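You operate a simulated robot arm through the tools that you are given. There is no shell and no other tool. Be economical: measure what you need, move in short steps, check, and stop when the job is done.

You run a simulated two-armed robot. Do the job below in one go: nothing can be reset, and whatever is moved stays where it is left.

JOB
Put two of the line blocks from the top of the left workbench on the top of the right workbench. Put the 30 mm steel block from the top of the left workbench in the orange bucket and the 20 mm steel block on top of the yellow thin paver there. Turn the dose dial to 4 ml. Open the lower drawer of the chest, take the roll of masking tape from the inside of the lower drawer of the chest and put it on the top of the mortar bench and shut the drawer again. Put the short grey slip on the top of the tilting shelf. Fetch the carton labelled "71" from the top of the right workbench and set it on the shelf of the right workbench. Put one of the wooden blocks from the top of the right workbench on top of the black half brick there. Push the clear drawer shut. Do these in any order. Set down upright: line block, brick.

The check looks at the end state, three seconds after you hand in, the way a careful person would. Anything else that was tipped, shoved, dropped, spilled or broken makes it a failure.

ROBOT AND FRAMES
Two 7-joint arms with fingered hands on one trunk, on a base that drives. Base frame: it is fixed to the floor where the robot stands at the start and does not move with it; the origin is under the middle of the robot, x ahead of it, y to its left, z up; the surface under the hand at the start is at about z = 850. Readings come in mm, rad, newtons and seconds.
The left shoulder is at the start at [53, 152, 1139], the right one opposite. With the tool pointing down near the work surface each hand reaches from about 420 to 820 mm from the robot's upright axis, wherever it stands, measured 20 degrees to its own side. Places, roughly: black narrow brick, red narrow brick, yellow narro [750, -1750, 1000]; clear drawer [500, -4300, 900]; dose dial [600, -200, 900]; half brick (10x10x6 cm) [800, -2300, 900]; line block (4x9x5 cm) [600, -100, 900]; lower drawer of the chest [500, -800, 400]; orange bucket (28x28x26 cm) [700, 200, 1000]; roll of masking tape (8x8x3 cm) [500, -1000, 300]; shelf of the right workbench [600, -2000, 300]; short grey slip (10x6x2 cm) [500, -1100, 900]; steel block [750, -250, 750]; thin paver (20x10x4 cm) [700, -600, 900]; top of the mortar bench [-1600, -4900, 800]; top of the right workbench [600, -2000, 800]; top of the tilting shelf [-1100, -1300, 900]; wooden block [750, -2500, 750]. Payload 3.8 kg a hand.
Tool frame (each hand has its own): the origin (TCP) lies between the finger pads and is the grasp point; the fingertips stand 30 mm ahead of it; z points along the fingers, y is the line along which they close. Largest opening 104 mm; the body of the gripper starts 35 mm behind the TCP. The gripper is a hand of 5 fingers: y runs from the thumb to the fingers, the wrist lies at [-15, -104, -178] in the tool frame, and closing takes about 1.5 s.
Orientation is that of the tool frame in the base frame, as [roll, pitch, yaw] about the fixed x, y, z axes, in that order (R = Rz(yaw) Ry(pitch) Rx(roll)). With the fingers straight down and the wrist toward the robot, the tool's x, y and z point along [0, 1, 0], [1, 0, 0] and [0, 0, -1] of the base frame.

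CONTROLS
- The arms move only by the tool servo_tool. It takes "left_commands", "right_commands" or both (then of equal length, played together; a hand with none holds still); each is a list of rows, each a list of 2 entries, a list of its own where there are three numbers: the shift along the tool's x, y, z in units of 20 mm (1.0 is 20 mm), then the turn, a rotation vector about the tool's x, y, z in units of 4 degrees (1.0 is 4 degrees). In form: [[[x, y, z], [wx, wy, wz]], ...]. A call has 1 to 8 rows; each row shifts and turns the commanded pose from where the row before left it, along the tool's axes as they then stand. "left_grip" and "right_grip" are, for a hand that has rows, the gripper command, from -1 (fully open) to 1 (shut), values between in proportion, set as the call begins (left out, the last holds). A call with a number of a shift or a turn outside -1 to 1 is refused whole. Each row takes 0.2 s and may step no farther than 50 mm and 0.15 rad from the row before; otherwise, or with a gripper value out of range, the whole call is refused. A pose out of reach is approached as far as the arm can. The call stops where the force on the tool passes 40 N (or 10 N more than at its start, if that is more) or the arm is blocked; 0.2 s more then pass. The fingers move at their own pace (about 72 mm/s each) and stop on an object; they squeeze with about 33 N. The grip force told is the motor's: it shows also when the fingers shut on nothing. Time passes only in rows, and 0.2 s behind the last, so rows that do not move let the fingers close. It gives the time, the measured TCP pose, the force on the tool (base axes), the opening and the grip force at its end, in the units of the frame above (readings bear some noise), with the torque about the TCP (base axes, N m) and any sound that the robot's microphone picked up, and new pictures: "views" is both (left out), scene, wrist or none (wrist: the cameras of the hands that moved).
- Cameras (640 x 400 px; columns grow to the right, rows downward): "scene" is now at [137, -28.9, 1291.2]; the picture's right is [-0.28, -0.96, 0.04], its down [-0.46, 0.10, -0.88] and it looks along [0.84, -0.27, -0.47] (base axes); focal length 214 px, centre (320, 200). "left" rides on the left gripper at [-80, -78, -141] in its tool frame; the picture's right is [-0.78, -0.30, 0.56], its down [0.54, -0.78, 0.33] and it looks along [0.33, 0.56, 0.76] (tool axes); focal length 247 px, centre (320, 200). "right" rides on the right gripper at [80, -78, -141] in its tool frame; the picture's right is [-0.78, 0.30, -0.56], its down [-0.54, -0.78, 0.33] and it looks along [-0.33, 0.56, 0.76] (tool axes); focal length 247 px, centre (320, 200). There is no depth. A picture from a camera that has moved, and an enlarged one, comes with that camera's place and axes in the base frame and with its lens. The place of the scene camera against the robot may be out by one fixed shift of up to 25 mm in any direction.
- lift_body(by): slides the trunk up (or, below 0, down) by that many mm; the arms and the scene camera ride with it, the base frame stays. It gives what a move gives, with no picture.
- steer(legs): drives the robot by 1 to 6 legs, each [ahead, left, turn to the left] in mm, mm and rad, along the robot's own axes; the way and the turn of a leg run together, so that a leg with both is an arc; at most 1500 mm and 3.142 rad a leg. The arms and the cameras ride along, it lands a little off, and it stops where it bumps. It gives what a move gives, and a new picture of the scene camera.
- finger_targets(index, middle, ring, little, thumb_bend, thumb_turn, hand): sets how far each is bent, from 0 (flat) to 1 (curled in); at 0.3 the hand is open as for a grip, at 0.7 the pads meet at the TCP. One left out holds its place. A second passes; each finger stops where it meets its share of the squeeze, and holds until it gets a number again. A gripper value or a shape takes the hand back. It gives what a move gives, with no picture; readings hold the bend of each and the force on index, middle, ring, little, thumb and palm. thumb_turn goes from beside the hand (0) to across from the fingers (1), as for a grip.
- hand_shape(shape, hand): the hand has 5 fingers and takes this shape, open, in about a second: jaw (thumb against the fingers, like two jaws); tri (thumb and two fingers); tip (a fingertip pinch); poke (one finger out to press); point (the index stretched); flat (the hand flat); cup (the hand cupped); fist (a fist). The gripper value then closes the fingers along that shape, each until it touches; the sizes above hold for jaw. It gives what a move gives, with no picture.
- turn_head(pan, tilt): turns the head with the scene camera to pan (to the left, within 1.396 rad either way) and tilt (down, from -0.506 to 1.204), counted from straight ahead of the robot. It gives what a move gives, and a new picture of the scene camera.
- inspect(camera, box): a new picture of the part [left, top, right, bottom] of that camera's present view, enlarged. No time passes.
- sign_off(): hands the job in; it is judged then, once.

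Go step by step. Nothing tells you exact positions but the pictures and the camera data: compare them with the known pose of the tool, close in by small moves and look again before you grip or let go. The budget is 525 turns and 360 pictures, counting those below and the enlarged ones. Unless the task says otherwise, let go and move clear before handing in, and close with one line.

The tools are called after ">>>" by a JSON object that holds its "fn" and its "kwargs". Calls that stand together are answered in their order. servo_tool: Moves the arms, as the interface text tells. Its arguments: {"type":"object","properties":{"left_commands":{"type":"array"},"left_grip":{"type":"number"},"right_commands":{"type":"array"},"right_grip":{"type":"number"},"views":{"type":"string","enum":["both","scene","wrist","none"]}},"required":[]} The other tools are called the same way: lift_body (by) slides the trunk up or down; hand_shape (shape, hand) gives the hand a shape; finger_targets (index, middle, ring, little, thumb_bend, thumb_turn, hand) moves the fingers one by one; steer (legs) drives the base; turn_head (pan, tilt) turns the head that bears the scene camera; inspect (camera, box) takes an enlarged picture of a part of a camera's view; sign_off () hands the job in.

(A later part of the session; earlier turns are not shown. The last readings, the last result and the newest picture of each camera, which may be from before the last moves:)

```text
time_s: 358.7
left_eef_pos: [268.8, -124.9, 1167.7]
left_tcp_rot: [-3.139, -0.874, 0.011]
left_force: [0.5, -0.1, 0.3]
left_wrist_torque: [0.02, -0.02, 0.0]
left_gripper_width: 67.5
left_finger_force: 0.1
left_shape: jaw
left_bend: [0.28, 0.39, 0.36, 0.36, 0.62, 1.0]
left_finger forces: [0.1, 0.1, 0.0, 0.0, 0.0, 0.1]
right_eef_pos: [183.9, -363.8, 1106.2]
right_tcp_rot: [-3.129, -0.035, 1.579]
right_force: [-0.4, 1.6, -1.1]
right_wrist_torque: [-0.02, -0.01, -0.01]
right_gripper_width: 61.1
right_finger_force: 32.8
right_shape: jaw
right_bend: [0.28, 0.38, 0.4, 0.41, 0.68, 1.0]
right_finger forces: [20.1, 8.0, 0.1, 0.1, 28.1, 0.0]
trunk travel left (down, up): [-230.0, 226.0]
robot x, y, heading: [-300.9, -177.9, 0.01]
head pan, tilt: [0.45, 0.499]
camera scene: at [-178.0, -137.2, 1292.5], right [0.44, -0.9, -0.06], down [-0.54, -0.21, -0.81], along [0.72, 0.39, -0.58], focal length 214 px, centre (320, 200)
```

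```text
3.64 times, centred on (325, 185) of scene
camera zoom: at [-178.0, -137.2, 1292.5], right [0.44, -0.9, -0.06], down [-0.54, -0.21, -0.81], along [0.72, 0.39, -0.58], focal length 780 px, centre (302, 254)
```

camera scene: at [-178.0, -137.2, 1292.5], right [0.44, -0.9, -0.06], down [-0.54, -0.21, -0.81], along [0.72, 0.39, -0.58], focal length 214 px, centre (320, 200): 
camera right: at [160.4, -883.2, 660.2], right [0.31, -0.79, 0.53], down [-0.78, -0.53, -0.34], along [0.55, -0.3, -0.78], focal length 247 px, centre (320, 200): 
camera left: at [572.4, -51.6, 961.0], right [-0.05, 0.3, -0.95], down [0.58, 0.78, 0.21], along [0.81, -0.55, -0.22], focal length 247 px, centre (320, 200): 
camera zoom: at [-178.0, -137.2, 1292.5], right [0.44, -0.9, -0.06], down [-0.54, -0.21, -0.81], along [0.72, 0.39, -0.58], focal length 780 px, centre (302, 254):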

• • • •

* [Requirements]: Locate all lines that include the word "legs" and copy them out.

* [Response to this exercise]:
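- steer(legs): drives the robot by 1 to 6 legs, each [ahead, left, turn to the left] in mm, mm and rad, along the robot's own axes; the way and the turn of a leg run together, so that a leg with both is an arc; at most 1500 mm and 3.142 rad a leg. The arms and the cameras ride along, it lands a little off, and it stops where it bumps. It gives what a move gives, and a new picture of the scene camera.
The tools are called after ">>>" by a JSON object that holds its "fn" and its "kwargs". Calls that stand together are answered in their order. servo_tool: Moves the arms, as the interface text tells. Its arguments: {"type":"object","properties":{"left_commands":{"type":"array"},"left_grip":{"type":"number"},"right_commands":{"type":"array"},"right_grip":{"type":"number"},"views":{"type":"string","enum":["both","scene","wrist","none"]}},"required":[]} The other tools are called the same way: lift_body (by) slides the trunk up or down; hand_shape (shape, hand) gives the hand a shape; finger_targets (index, middle, ring, little, thumb_bend, thumb_turn, hand) moves the fingers one by one; steer (legs) drives the base; turn_head (pan, tilt) turns the head that bears the scene camera; inspect (camera, box) takes an enlarged picture of a part of a camera's view; sign_off () hands the job in.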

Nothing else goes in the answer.